The Central Bank of Nigeria (CBN) imposed monetary sanctions on Stanbic IBTC Bank, Access Bank for permitting crypto transactions by customers in breach of a directive from the regulator last year, forbidding such deals, Bloomberg reported on Wednesday.
While Access Bank, the commercial banking division of the country’s biggest lender Access Holdings, which converted to a holding company this February, got N500 million in fine, Stanbic IBTC’s penalty was N200 million, according to the news outlet, which cited a disclosure at a virtual investor call arranged by the latter on Tuesday in Lagos.

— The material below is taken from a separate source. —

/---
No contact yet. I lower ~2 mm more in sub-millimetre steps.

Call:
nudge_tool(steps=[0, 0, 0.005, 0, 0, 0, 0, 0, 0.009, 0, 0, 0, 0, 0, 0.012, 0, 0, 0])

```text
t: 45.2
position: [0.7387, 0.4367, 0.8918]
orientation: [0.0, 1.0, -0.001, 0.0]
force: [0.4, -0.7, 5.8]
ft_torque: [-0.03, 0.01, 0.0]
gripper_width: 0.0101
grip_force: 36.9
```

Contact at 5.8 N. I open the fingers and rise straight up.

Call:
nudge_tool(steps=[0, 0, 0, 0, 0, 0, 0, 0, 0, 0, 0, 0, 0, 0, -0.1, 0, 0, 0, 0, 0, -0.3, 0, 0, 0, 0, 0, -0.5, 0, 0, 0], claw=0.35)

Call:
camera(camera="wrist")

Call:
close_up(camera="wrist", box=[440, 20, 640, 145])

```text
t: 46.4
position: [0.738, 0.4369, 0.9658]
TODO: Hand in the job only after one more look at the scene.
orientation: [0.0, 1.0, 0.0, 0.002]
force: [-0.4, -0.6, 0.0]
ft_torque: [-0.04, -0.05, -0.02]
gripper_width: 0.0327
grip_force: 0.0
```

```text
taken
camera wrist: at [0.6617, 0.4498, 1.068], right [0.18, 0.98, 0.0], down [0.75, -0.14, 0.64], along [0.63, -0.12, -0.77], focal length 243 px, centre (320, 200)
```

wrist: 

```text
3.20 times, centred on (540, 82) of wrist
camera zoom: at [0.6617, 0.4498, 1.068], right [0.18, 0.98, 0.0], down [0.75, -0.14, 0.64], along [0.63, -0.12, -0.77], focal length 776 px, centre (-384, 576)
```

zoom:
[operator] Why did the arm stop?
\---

CBN, sometime last February, embargoed cryptocurrency trading, going ahead to instruct banks to disallow transactions in it, noting they could trigger an exposure of the financial system to danger.
Wole Adeniyi, Stanbic IBTC’s chief, stated his bank heeded the order but admitted the two deals for which it is being punished is more of negligence than infringement as the transactions were processed through its system without the lender discovering it.
The industry watchdog spotted the transactions and their details, by way of an ultramodern surveillance technology currently exclusive to it.
United Bank for Africa, one of Nigeria’s five largest banks in asset terms, also shared in the regulator’s wrath, incurring a penalty of N100 million.
Adeniyi said lenders are in talks with the CBN to give them leave to use the software.
“It doesn’t seem that they are going to entertain a refund, but they are now sharing intelligence with us to be able to kind of deter clients,” he said.
Apart from the United States, Nigeria, Africa’s biggest economy, is responsible for the biggest size of digital currency deals in the world, according to Paxful, which runs a platform for trading in Bitcoin.
The country is also home to the biggest proportion of retail users with transactions below $10,000, according to Chainalysis.